• _DIRECTIVE_
Retype the listing that follows, exactly as written. Return a JSON list in which every string is one line; blank lines are skipped.

• _DATASET EXCERPT_
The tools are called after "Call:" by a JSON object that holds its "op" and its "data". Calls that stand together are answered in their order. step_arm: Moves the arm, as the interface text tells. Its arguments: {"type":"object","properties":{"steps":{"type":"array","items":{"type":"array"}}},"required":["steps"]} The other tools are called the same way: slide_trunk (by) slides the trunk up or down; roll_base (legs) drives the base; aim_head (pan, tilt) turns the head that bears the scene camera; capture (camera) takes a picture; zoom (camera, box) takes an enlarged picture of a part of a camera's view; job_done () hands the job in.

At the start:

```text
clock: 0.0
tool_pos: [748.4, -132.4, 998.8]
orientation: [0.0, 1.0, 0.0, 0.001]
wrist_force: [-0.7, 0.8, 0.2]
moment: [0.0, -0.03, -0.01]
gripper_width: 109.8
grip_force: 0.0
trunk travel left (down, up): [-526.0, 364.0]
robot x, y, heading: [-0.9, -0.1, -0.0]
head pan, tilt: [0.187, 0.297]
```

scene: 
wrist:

• _RESPONSE TO THIS TASK_
[
  "The tools are called after \"Call:\" by a JSON object that holds its \"op\" and its \"data\". Calls that stand together are answered in their order. step_arm: Moves the arm, as the interface text tells. Its arguments: {\"type\":\"object\",\"properties\":{\"steps\":{\"type\":\"array\",\"items\":{\"type\":\"array\"}}},\"required\":[\"steps\"]} The other tools are called the same way: slide_trunk (by) slides the trunk up or down; roll_base (legs) drives the base; aim_head (pan, tilt) turns the head that bears the scene camera; capture (camera) takes a picture; zoom (camera, box) takes an enlarged picture of a part of a camera's view; job_done () hands the job in.",
  "At the start:",
  "```text",
  "clock: 0.0",
  "tool_pos: [748.4, -132.4, 998.8]",
  "orientation: [0.0, 1.0, 0.0, 0.001]",
  "wrist_force: [-0.7, 0.8, 0.2]",
  "moment: [0.0, -0.03, -0.01]",
  "gripper_width: 109.8",
  "grip_force: 0.0",
  "trunk travel left (down, up): [-526.0, 364.0]",
  "robot x, y, heading: [-0.9, -0.1, -0.0]",
  "head pan, tilt: [0.187, 0.297]",
  "```",
  "scene: ",
  "wrist:"
]